Though I will always be a city girl, hearing this song and reading Hardy make me yearn for a world that isn’t driven by artificial and arbitrary notions of time but by rhythms more compatible with the human spirit.
Twenty-five years after its release, Against the Streams confirms its status as a timeless work of pure artistry and exceptional courage. Such a description applies in varying degrees to all June Tabor’s work, but the diversity and depth of Against the Streams certainly qualifies it as one of her best. While superficial can be fun, it’s also exhausting in that you have to keep going back for more to scratch whatever itch you have. Listening to deeper, richer music that explores the core of human existence may feel challenging at first, but when it’s delivered by an artist as talented and sensitive as June Tabor, such music leaves you feeling fully engaged, fully alive and more closely connected to your fellow travelers on life’s journey.
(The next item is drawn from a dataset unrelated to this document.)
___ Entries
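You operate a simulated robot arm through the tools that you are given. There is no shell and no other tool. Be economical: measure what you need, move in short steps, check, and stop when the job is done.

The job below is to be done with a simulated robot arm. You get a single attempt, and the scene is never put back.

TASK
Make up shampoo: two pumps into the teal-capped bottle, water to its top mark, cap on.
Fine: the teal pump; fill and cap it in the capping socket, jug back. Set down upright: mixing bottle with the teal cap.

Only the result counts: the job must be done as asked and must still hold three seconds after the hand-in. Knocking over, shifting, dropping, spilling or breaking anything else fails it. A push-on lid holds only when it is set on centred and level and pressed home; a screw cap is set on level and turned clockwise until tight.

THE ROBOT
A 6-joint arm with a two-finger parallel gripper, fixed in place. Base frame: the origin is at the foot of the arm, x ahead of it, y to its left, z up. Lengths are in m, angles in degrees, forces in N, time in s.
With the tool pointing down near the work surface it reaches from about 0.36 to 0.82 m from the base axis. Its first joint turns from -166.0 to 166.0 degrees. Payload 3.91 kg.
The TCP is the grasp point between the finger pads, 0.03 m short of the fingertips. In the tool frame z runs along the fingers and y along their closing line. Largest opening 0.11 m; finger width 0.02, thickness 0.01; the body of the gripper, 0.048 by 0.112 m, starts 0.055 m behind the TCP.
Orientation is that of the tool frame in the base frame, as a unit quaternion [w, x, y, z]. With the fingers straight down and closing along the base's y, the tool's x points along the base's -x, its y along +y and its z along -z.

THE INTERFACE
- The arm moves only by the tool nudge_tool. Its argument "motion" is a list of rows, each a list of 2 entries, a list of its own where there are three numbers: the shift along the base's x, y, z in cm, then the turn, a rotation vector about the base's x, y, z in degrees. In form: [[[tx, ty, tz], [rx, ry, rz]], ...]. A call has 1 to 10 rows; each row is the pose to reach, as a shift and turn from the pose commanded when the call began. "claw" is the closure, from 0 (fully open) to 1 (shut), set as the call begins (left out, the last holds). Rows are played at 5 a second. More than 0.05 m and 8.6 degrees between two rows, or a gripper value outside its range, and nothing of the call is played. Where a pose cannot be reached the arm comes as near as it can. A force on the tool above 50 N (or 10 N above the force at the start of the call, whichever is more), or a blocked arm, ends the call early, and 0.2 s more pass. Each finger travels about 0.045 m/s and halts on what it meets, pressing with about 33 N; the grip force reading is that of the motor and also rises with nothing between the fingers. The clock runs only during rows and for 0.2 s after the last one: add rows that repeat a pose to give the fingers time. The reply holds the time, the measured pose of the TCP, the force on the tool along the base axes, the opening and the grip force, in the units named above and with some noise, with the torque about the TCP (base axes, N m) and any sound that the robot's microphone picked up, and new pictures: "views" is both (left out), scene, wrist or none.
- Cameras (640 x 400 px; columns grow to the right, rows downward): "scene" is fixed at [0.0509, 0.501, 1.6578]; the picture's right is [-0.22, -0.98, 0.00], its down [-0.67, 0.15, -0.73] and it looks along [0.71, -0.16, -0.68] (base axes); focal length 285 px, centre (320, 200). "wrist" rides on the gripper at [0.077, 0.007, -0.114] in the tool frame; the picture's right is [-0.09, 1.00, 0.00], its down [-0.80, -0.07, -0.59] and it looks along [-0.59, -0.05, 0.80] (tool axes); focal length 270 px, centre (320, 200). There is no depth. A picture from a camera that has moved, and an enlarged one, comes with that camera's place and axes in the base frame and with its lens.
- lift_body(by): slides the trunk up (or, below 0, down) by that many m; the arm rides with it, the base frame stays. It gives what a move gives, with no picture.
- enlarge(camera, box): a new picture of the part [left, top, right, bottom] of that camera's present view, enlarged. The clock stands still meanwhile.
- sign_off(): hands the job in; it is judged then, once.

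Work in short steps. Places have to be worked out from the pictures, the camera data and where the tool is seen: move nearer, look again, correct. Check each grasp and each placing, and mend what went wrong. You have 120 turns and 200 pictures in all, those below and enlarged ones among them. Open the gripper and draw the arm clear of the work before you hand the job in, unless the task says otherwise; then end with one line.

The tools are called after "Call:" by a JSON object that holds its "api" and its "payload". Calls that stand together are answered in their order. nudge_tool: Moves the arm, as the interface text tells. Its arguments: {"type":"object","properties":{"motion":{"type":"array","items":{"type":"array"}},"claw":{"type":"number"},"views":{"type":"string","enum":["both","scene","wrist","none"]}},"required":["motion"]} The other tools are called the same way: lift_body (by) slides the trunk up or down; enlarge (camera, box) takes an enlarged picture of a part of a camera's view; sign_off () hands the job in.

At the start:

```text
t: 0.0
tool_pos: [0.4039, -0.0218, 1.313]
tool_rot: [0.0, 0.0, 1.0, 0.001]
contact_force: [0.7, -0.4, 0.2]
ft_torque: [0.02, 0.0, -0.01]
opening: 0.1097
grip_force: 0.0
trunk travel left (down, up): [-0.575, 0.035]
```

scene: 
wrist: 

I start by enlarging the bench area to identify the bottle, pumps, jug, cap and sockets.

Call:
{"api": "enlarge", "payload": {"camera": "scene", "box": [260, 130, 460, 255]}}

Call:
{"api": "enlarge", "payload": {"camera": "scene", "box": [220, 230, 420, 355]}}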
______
The title of this series was inspired by none other than impresario Bill Graham, who on the album Cheap Thrills introduced Big Brother and the Holding Company as “Four guys and one great, great broad.”
Readers of The Psychedelic Series know that I do not share that opinion of Janis Joplin, so in defense of the truly great broads of music, I decided to celebrate their contributions with a series. The original series explored the work of sixteen women artists from the United States, the U. K. and France.
The experience of researching the lives of those women led to my decision to abandon the blog for almost a year. Most had experienced domestic violence, sexual assault or some other life trauma. I needed some time to explore my own status as a woman in our modern world, acknowledge the brutality and discrimination many women face, figure out how to cope with it and identify the things I could do to change the situation.
The current version of Great Broads is largely a synthesis of two series I wrote on women in music. Later I added several standalone reviews of great women artists as well as the collections Early Girl 7″ Hits and Sexcapades. Many of the women I wrote about produced remarkable work while overcoming the institutional sexism of the music industry, societal stereotypes regarding the female role and their own personal demons.